I am trying to create a grid that allows user to add, edit and delete the record. I have done working for populating grid now I am going to display dialog for add record. But, I don't why it doesn't work. Dialog does not getting displayed.
This is the snapshot of my grid.
and this is my js function
InfoDesk.GridManager.postsGrid = function (gridName, pagerName) {
//Create the grid
$(gridName).jqGrid({
//server url and other ajax stuff
url: '/Admin/Posts',
datatype: 'json',
mtype: 'GET',
height: 'auto',
//Columns
colNames: colNames,
colModel: columns,
//pagination options
toppager: true,
pager: pagerName,
rowNum: 10,
rowList: [10, 20, 30],
//row number columns
rownumbers: true,
rownumWidth: 40,
//default sorting
sortname: 'PostedOn',
sortorder: 'desc',
//display the no. of records message
viewrecords: true,
jsonReader: { repeatitems: false },
afterInsertRow: function (rowid, rowdata, rowelem) {
var tags = rowdata["Tags"];
var tagStr = "";
$.each(tags, function (i, t) {
if (tagStr) tagStr += ", "
tagStr += t.Name;
});
$(gridName).setRowData(rowid, { "Tags": tagStr });
}
});
$(gridName).navGrid(pagerName,
{
cloneToTop: true,
search: false,
add:true
}, editOptions, addOptions, deleteOptions);
};
When I click on add button. Nothing is happening. This is my first project with jqGrid. So, I am completely blank about it.
EDITED:
I have found a fiddle example and modified for navigation bar. It is working fine but, still I could not recognize the issue where i am doing mistake in my code.
fiddle
It seems to me that your main goal to understand how you can correctly use navGrid with top and bottom pagers. So I'll explain exactly how all works.
It's not clear whether you need to add the navigator icons on the top pager or on the both top and bottom pager. It's unclear whether you use the bottom pager at all.
jqGrid have two main option which specify the page: pager and toppager options. To use pager option you need create <div> which have id attribute, place the div on the page somewhere and to use the id selector or the id name as the value of pager option. For example you can place <div id="mypager"></div> and to use pager: "#mypager" as jqGrid option. If you would use the value of pager option in another supported form: pager: "mypager" or pager: $("#mypager") then jqGrid will normalize the option to id selector. If you would use var thePager = $(gridName).jqGrid("getGridParam", "pager"); to get the value of "pager" option directly after the grid is created you will get thePager === "#mypager" independent from the way in which you used input pager parameter.

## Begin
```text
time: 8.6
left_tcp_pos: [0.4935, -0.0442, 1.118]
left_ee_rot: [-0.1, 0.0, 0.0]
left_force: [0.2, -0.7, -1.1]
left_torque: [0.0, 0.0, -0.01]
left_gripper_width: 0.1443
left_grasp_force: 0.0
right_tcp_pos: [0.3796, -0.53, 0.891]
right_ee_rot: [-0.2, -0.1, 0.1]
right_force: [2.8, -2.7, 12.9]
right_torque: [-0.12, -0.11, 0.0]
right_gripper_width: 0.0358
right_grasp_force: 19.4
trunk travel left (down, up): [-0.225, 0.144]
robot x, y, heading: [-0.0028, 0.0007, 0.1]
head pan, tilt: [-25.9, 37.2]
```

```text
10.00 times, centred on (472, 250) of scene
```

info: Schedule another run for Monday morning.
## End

The option toppager works a little in another way. You should use toppager: true to create the top pager. In the case jqGrid create the corresponding <div> itself. The id of the div will be constructed from the id of the grid and the string _toppager. So in case of having gridName equal to #mygrid you would have the top pager with id="mygrid_toppager". If you would get the value of toppager option after the grid is created
var theTopPager = $(gridName).jqGrid("getGridParam", "pager");
you will get back the id selector of the top pager instead of true: theTopPager will be equal to "#mygrid_toppager" (gridName + "_toppager").
The value of the first parameter of navGrid should be the id selector of the pager on which you want to place the navigator buttons. So it should be $(gridName).navGrid(gridName + "_toppager", ...); to add the buttons on the top pager and $(gridName).navGrid(pagerName, ...); if you want to add buttons on the bottom pager. The usage $("#grid").navGrid('setGridParam', ... like you do in jsfiddle demo is wrong because 'setGridParam' is not the id selector of any pager.
In case if you have two pagers (at the bottom and at the top of the grid) you can use pager selector as the first parameter of navGrid and to use additional option cloneToTop: true. By the way the method navButtonAdd which can be used to add custom button don't have any cloneToTop: true option and you would have to specify the id selector of the pager directly.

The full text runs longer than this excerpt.